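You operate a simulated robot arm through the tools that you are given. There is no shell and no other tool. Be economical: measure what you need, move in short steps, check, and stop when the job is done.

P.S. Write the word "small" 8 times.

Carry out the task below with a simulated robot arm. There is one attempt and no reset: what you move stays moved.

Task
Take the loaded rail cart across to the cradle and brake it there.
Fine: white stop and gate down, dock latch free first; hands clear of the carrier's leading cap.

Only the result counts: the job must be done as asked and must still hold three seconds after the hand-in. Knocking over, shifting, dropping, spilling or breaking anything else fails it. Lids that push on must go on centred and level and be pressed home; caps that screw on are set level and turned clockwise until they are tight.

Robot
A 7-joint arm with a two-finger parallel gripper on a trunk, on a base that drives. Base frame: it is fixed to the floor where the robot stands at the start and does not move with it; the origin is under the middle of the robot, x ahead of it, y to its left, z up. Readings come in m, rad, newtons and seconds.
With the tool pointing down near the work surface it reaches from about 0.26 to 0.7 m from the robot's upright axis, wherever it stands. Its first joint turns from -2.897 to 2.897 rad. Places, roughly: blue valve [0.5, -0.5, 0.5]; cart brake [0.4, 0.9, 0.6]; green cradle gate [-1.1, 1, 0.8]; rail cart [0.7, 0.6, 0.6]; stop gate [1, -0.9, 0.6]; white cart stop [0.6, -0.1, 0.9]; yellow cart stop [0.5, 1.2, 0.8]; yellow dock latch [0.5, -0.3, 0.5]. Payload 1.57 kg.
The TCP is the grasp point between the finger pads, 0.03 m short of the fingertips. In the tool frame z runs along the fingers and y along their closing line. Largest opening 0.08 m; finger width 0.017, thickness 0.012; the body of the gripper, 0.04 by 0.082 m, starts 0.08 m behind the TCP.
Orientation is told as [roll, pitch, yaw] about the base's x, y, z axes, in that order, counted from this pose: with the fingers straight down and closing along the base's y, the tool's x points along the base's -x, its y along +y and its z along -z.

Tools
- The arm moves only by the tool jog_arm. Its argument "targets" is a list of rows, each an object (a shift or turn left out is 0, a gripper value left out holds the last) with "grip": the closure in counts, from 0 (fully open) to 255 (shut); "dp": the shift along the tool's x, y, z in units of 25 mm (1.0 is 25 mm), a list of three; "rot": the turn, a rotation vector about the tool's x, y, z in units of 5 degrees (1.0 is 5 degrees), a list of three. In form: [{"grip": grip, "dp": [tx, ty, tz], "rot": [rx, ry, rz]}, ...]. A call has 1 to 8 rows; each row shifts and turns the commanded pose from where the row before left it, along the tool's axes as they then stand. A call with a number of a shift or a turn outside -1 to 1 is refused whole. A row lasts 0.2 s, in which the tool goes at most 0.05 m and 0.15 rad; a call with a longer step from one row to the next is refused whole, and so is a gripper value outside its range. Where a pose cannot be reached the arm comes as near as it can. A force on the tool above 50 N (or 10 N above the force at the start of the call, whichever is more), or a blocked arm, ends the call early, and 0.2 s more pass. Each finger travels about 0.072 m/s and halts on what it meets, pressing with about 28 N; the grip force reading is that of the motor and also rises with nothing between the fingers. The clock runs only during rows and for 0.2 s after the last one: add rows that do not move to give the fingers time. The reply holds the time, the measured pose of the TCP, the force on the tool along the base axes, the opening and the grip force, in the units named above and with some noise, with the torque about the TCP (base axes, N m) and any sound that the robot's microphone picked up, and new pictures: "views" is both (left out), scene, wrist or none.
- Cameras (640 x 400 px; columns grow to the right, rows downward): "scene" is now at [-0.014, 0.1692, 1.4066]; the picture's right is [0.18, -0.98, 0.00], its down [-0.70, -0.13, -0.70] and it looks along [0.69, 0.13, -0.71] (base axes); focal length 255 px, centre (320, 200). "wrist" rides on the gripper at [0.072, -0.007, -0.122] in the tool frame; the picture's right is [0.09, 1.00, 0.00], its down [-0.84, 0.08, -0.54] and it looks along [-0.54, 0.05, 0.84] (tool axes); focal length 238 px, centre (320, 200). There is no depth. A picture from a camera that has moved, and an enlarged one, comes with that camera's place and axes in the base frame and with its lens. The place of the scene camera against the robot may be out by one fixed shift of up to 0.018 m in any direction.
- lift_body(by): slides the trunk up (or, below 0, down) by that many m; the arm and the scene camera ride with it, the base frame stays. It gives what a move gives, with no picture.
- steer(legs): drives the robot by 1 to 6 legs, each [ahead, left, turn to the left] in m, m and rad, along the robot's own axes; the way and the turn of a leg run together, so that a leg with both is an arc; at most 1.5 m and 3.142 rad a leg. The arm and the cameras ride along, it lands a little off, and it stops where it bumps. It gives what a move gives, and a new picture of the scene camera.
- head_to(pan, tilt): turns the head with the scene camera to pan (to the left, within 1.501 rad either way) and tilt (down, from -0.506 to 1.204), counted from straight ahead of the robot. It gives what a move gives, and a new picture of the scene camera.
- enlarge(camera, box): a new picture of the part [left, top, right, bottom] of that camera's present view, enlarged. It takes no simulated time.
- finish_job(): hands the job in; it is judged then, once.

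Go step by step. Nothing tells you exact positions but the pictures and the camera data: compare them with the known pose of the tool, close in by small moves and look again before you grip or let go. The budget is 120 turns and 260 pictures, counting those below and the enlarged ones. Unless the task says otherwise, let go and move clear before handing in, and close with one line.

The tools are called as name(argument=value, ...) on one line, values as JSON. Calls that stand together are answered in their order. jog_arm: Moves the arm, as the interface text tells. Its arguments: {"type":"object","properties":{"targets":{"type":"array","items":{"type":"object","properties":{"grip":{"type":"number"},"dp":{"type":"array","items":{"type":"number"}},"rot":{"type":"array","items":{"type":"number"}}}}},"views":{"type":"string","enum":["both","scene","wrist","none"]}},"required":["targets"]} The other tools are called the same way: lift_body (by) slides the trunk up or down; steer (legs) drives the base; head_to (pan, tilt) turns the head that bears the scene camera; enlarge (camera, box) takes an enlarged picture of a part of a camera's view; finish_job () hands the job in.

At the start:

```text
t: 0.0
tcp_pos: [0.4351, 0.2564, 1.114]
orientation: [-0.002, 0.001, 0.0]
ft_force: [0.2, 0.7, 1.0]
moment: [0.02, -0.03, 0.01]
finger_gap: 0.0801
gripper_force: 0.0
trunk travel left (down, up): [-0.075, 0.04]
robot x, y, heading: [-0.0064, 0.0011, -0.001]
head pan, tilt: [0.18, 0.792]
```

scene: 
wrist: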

◇ ◇ ◇

__Written request__:
Please return, exactly as they appear, the lines starting at the one that contains "- head_to(pan, tilt): turns" and ending at the one that contains "- finish_job(): hands". Put a running number in front of each line and drop blank lines.

__Task result__:
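1. - head_to(pan, tilt): turns the head with the scene camera to pan (to the left, within 1.501 rad either way) and tilt (down, from -0.506 to 1.204), counted from straight ahead of the robot. It gives what a move gives, and a new picture of the scene camera.
2. - enlarge(camera, box): a new picture of the part [left, top, right, bottom] of that camera's present view, enlarged. It takes no simulated time.
3. - finish_job(): hands the job in; it is judged then, once.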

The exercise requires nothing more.